During Denver’s two playoff wins in 2013 the feeling among the fans was that the Broncos should easily dispatch both teams. It was as if the Broncos couldn’t truly “win” since winning was presumed. They could only lose the way they had lost to the Ravens the previous year. And, in the Super Bowl, they did. Only the Super Bowl was far more crushing than the divisional loss to the Ravens. The Seattle Seahawks proved that, for a dominant as Denver had been in the AFC, the gap between them and the best teams in the NFC was canyonesque.

Based on the way they were beaten in the Super Bowl the Broncos have once again turned to free agency to make vast improvements. The additions of TJ Ward, Aqib Talib and DeMarcus Ware promise to bolster a defense that got abused by Seattle. On offense the loss of Eric Decker was offset by the signing of former Steeler Emmanuel Sanders, whose speed and agility mean that Peyton Manning should hardly miss a beat. The Broncos also get back Von Miller and Ryan Clady, each of whom missed the majority of the 2013 season.

The Broncos are even better than they were a year ago.

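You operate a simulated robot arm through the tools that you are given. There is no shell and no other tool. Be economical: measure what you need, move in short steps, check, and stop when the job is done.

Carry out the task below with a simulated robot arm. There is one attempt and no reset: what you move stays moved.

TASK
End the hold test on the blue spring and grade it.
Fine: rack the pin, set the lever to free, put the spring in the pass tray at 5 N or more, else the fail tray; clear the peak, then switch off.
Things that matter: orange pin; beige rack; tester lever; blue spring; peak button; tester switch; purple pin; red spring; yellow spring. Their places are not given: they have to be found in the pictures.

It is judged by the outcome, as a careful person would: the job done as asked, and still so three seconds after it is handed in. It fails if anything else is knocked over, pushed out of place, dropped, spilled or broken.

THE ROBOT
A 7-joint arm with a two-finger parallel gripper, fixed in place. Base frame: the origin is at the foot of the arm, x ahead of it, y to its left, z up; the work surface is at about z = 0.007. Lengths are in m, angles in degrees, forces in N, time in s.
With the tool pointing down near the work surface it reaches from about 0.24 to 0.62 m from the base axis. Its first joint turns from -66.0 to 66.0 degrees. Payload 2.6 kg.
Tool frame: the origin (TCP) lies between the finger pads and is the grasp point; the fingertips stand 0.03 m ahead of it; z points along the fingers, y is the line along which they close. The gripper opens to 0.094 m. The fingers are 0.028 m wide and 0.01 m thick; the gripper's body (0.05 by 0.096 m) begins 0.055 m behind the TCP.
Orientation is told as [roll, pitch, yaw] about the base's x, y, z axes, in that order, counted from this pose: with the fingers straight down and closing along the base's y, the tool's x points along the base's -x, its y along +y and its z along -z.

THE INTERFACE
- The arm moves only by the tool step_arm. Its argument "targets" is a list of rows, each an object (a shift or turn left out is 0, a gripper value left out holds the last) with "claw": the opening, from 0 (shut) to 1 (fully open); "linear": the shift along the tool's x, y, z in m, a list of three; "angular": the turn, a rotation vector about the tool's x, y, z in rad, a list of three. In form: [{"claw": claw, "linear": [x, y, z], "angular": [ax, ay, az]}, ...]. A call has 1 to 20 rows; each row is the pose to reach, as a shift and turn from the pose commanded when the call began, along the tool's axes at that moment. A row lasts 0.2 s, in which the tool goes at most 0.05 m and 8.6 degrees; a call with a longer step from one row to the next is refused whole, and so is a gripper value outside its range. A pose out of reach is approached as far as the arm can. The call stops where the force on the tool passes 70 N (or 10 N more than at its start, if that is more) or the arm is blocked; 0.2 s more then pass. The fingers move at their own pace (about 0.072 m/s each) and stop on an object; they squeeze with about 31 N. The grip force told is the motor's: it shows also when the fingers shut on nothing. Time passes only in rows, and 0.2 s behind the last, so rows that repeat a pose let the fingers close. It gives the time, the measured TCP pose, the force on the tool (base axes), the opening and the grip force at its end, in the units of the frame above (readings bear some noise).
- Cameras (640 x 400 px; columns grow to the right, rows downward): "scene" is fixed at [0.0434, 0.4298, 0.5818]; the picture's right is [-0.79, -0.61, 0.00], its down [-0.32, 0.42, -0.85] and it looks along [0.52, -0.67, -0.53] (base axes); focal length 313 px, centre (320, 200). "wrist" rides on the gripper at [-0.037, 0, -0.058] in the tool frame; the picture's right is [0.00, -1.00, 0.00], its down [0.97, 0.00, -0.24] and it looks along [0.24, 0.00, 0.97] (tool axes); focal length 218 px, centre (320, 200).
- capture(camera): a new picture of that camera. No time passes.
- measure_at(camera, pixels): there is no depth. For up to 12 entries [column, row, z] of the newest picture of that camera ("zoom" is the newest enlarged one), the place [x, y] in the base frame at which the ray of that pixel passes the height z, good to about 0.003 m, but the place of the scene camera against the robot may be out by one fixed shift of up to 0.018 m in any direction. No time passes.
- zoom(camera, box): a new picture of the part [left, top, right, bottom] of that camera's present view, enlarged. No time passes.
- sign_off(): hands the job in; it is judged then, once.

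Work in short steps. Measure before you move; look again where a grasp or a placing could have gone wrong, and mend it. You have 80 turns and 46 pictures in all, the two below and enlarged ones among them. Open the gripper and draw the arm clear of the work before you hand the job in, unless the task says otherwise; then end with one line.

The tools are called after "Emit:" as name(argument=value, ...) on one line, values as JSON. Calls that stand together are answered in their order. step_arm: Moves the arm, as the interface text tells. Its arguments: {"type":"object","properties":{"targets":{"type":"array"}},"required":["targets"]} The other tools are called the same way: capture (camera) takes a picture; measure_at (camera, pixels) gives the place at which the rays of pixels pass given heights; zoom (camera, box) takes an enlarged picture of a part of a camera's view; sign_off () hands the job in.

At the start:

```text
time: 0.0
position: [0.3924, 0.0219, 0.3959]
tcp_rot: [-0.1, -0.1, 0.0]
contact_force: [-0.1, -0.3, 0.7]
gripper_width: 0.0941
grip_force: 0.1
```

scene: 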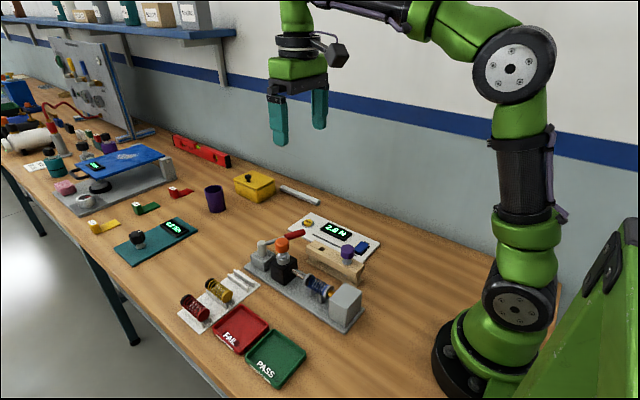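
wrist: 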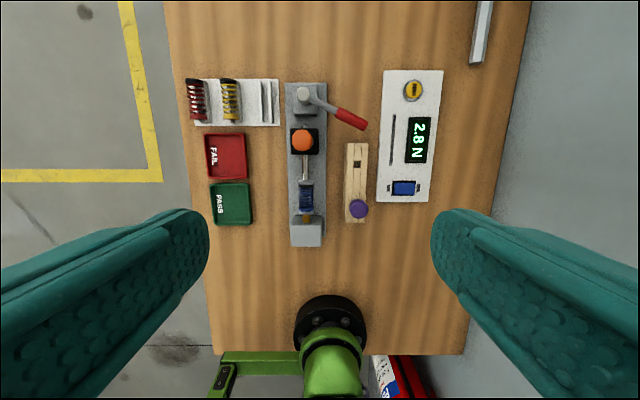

This season, however, should not be viewed the way that 2013 was. Frankly, that wasn’t much fun. Our expectations last season caused many in Broncos Country not to enjoy the dominance of the Broncos the way they might otherwise had. Unlike in the Elway years we failed to watch the Broncos with wide-eyed amazement. Instead we anticipated victories and felt vindicated when they came. That’s why the loss in the Super Bowl hurt the way it did.

For the sake of our collective mental health as a fan base we must set the bar for the Broncos lower and strap in for the season prepared to be surprised. If our confidence is as high as it was before, if we view the coming season as a sixteen-game pre-season the way that we did last year we won’t enjoy 2014 the way that we should.

We should be savoring this. After all, the Broncos are, for the first time ever, the winningest team in pro football over a two year span. Every franchise has its up periods and its down periods. We are in the midst of an up period that is unprecedented in Denver sports history. We have become a spoiled fan base, as hard as that is to believe. We are in a position where once again we cannot be satisfied with anything less than a championship. Only in 1998, coming off Elway’s first Lombardi Trophy, did we ever have the kind of expectations we have now had for three strait seasons.

It’s best to reel ourselves in as fans and get ready to enjoy 2014. Yes, I am largely speaking to myself here. The loss in the Super Bowl was positively crushing to me. I was shocked and embarrassed. I was spoiled. And it has made me scorned and critical coming into this season. I have been robbing myself of the enjoyment of being a fan. I will not do this anymore. Maybe the Broncos will get back to the Super Bowl. Maybe they won’t. Either way I am going to enjoy this team while I can because the next long drought cannot be far away.